Homegrown Luxe

Ten years ago, the most gracious hosts in China provided dinner-party guests with imported vintage reds, a rare treat as the country began to open up to Western-style extravagance. Today, they still serve $5,000 bottles of Château Lafite the way they did back then, often mixed with tomato juice or Sprite (wine isn't yet about enjoyment, but about showing wealth). Increasingly, though, tables are filled with something more palatable to local tastes: premium baijiu, a fiery, traditional Chinese grain-based alcoholic beverage (from brands like Wuliangye, Swellfun or Wen Jun), which outsells all other spirits.

It's a much anticipated shift. For years now, rich Chinese, who today represent 12 percent of the global luxury market, have been snapping up Western brands like Chanel, Armani, Cartier, Rolls-Royce and Louis Vuitton. Goldman Sachs predicts that by 2015, China will be the world's largest luxury market, accounting for 29 percent of sales, some $11.5 billion. It's no wonder that Western brands can't build stores in the country fast enough.

But now, as the Chinese begin to feel more comfortable with their place in the world, they are also willing to pay top renminbi for a small but growing tribe of homegrown brands, including not only premium baijiu labels, but also high-end fashion brands like Ports 1961 and Passerby, or cosmetics like Yue Sai, acquired by L'Oreal in 2004. "There are two elements that are important in luxury: exclusivity and making people dream. History and culture become important at some point," says Denis Morisset, a former CEO for Armani and Ralph Lauren, who now heads the luxury-brand management program at ESSEC, a French business school. "China has both."

Increasingly, it also has top-quality production, crucial to building a luxury industry. While Chinese manufacturing standards have come under fire recently after a raft of safety scandals, many overseas luxury-goods brands are boosting production in the Middle Kingdom—Armani, Paul Smith, and Coach to name a few. Production standards, particularly in the south, are increasing, and the skills gained will support the homegrown luxury business. Lorraine Justice, head of Hong Kong Polytechnic University's design school, says that leather craftsmanship is now equal with Europe and that the government has supported the flourishing of more than 200 design schools, a boost to what Beijing considers "cultural industries."

The mainland is also mastering the art of marketing, which is essential to selling luxury. Leveraging celebrity helps—Yue-Sai Kan, the founder of Yue Sai cosmetics, is one of the most famous women in China. Born in Guilin, she left in the 1950s for Hong Kong and then the United States, but returned in the 1990s as a tremendously successful author, TV presenter, and lifestyle guru. Her blog gets approximately 150,000 hits a day, and her personal Web site features pictures of her art-filled Shanghai apartment and her New York townhouse. Later this year, she plans to open her own 5,000-square-foot lifestyle store in Shanghai inspired by how she lives.

It was pure spin that made baijiu a luxury product.

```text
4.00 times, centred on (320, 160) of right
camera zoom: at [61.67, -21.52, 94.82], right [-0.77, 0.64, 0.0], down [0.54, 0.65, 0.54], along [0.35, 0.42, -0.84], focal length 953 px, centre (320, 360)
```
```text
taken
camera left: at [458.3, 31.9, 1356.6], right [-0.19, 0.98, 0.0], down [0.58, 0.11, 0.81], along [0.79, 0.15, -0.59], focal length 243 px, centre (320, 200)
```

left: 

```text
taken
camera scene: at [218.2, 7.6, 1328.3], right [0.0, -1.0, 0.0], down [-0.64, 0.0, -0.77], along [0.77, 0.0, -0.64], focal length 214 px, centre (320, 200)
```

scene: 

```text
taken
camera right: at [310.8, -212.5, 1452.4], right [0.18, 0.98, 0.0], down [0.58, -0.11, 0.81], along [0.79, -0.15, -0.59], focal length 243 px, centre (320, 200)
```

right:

The drink, a favorite of farm workers and manual laborers, is mass—if not down—market, accounting for 99 percent of China's wine and spirits market. The trick was in proper packaging—a number of companies evoked China's rich imperial past on fancy boxes containing bottles with crystal decanters—and pricing ($3,600 for fine, aged baijiu). "Price-points communicate everything here. Most people still use price to assess quality," says Lilian Yap, a director in Shanghai for Nielsen, the consumer-research company. Last year at a public auction in the southern boomtown of Shenzhen, a connoisseur bought a bottle, no more than half a liter of Wuliangye 90-year-old baijiu, for a record $117,000, the equivalent of the lucky-sounding 880,000 renminbi.

Now those prices are attracting foreign money. In January, Diageo, the maker of Johnnie Walker and Smirnoff, acquired 43 percent of Sichuan Chengdu Quanxing, parent company of Sichuan Swellfun, China's oldest baijiu distiller. In May, the French conglomerate LVMH bought 55 percent of Wen Jun from Jiannanchun, the No. 3 producer. These Western buyers are no doubt counting on the fact that the rest of the world may someday mimic China, and raise a glass of baijiu with guests.